Maybe what we are drawn to is the passage of time. Certainly, what we are drawn through is time. This is (perhaps) ironic considering that the artworks in question will always assert their essential “nowness” as things hung on a wall. However, the trace of paint across a surface of canvas offers proof of minutes and hours having ticked by. And though the camera’s (for example) 1/20 of a second shutter speed is short, that very shortness is a defining element. And so even if these images sit, placid, they are evidence of time (as you stand, squandering your finite hours, looking at them). And this is without even considering the content held on their various surfaces. If we go looking for help on this issue of temporality and objecthood, consider H.G. Wells, asking in The Time Machine, “Can a cube that does not exist for any time at all have a real existence?”

Maybe we are drawn to the fourth dimension because it is the one we seem to have no say in.

What we wonder about is our own mortality, the ways in which we are pulled, or dance towards the void: the long, twin draglines of heels in dirt, or toes dancing on hardwood as a band keeps time (a small fuck you to the universe).

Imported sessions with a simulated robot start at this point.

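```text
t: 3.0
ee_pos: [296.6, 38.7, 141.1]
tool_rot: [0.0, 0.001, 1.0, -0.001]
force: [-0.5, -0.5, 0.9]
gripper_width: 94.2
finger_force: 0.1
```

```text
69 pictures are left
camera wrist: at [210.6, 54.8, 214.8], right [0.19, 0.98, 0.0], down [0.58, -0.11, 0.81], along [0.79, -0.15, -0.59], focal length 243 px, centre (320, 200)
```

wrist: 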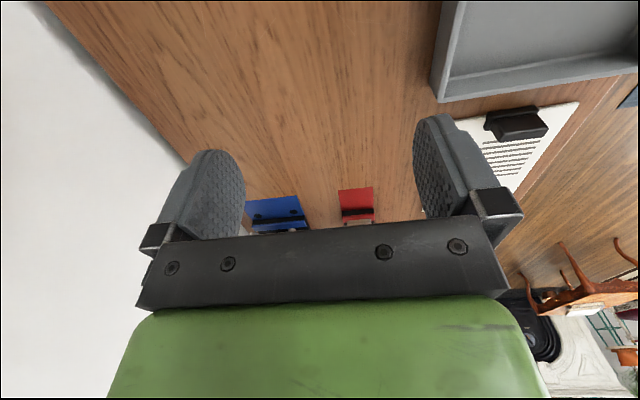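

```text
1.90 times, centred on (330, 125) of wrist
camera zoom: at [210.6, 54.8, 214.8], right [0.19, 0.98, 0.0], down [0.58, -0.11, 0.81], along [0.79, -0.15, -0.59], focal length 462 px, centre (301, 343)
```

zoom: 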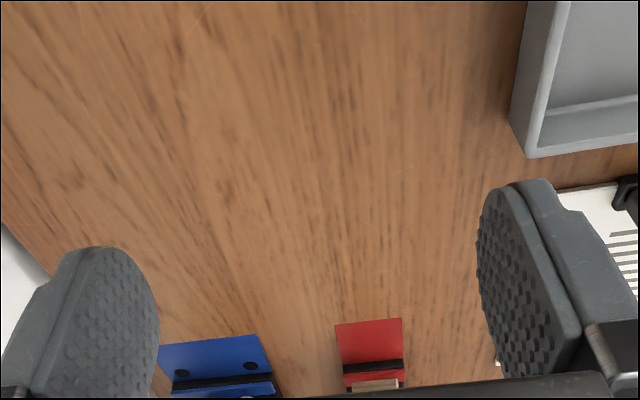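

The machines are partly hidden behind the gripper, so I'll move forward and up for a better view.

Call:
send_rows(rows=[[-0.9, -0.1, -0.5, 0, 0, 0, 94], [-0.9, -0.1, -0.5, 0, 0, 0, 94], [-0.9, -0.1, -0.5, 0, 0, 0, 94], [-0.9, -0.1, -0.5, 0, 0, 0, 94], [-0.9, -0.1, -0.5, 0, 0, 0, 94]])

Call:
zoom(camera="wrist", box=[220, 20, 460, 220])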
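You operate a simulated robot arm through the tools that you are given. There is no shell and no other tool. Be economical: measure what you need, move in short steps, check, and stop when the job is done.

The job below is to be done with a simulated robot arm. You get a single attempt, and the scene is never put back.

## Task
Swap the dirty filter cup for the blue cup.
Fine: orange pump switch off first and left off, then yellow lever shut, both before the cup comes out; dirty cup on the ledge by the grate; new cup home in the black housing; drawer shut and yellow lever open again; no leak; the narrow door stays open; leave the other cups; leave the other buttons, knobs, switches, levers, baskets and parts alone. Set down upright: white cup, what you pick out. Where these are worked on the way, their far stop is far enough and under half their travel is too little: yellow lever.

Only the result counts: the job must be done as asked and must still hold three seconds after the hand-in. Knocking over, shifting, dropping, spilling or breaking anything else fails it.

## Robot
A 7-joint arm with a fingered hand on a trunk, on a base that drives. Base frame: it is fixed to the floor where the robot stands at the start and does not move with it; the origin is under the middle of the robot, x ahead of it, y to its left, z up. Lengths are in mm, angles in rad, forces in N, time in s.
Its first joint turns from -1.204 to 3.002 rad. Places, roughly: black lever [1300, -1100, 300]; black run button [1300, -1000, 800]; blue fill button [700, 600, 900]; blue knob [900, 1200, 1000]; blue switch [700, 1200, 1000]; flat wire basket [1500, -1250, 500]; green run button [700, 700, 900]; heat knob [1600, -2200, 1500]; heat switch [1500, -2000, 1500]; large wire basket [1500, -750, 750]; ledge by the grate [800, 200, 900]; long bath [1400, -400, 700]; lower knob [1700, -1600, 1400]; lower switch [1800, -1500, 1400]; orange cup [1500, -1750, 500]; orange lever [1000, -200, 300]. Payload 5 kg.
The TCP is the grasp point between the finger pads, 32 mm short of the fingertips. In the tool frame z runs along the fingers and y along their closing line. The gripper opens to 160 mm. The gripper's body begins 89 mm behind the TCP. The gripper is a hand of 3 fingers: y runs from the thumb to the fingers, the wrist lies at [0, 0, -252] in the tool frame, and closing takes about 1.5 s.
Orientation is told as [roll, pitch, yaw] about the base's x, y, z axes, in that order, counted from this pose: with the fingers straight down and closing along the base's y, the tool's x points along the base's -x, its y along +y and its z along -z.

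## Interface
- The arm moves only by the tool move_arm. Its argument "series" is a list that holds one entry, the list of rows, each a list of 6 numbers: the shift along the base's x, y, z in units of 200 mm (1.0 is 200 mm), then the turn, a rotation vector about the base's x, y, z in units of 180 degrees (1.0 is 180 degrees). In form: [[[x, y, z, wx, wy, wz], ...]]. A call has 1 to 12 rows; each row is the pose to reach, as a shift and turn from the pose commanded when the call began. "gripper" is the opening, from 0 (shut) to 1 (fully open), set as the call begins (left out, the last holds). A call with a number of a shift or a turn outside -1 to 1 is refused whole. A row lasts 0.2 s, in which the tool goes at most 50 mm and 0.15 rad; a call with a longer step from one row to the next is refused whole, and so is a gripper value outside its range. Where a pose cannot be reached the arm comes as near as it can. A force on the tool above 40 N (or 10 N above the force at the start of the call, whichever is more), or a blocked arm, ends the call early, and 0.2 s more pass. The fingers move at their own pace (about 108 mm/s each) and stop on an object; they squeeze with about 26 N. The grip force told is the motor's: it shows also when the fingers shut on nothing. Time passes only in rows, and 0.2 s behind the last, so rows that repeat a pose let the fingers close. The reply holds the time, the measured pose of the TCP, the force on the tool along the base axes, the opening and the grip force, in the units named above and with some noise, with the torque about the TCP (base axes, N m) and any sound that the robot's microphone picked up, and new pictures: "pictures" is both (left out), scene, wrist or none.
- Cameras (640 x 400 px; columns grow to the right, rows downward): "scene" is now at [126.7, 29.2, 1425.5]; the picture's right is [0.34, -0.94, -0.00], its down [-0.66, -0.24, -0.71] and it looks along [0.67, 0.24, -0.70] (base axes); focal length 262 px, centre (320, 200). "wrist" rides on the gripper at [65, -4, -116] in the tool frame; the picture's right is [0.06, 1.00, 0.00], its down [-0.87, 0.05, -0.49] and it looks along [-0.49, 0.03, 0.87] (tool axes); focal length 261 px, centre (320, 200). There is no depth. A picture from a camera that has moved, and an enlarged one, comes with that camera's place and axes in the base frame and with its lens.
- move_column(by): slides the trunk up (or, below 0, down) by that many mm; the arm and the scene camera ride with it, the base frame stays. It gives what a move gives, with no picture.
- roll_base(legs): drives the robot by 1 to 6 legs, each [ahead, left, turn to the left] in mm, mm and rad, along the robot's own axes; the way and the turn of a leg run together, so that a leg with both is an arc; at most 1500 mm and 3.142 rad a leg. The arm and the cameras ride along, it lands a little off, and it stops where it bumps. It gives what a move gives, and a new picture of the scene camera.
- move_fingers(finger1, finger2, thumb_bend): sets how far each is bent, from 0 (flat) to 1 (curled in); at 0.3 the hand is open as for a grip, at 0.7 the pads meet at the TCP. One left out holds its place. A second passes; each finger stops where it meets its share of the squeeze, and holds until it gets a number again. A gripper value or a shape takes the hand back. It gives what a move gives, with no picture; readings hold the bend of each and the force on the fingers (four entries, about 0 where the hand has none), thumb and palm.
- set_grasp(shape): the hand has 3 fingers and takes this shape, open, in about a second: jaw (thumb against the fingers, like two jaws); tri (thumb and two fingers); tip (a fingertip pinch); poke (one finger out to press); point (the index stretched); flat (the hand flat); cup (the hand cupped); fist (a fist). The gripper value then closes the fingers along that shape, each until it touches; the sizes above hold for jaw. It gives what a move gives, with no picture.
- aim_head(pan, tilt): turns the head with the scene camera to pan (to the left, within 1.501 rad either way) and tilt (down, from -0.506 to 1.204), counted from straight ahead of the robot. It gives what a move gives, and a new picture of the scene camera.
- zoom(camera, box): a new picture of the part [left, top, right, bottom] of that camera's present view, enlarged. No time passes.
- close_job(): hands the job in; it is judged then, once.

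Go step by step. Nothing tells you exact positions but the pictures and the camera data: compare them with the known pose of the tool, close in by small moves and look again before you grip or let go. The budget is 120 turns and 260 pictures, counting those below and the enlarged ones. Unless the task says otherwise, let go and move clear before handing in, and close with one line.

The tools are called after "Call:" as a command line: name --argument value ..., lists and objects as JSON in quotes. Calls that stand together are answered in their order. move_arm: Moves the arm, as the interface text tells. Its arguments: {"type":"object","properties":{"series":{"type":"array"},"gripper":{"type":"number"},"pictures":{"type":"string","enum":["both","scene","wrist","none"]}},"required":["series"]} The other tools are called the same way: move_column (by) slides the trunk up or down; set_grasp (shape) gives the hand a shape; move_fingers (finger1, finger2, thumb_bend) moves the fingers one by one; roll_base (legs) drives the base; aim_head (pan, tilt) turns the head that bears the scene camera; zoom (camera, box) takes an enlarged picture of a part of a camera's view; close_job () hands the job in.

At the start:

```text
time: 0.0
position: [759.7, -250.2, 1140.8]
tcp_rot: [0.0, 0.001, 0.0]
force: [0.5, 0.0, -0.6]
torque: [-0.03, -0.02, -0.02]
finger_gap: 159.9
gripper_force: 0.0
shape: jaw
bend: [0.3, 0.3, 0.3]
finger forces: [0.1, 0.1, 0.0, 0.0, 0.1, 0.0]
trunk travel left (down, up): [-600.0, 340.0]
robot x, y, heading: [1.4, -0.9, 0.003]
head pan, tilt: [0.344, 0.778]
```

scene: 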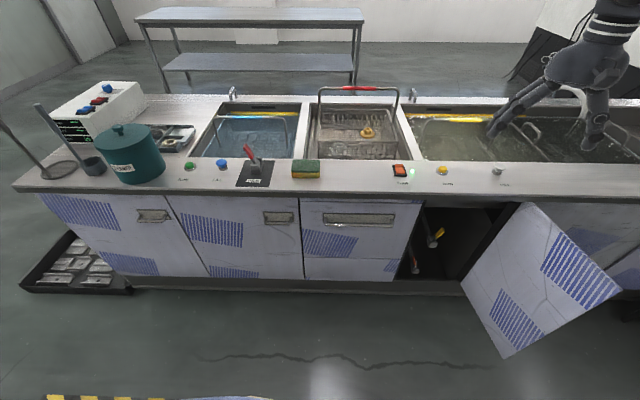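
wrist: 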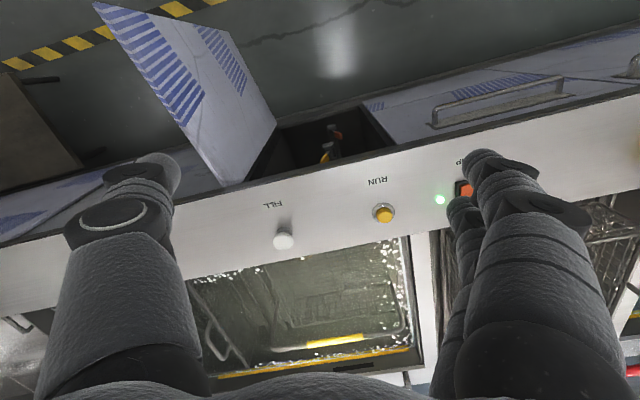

The works assembled for this exhibition question what it means to count off the days of a human life. As Stanley Kubrick wrote (in Playboy),

“Why, [a man] might ask himself, should he bother to write a great symphony, or strive to make a living, or even to love another, when he is no more than a momentary microbe on a dust mote whirling through the unimaginable immensity of space?

We can, however, lean forward and tuck our shoulders in against this essential truth – a truth that might bring us to a standstill – by seeking solace and resilience in Cormac McCarthy’s words,

 

“we announce to the darkness that we will not be diminished by the brevity of our lives”

 

All four artists in this exhibition present images, or traces, of the difficulty and grace of being human. And to varying degrees this human presence is offered up via absence. A street stands empty, hand-written text flitters with legibility and a portrait is rendered as insubstantial. But in each case this presence is fundamentally imbued with the long pull of years that encompasses a human life. A figure alone in a field is compelling as an image not because of the moment in question, but because of what is implied before and after: we as viewers attempt time-travel. What has happened, what change is in the offing?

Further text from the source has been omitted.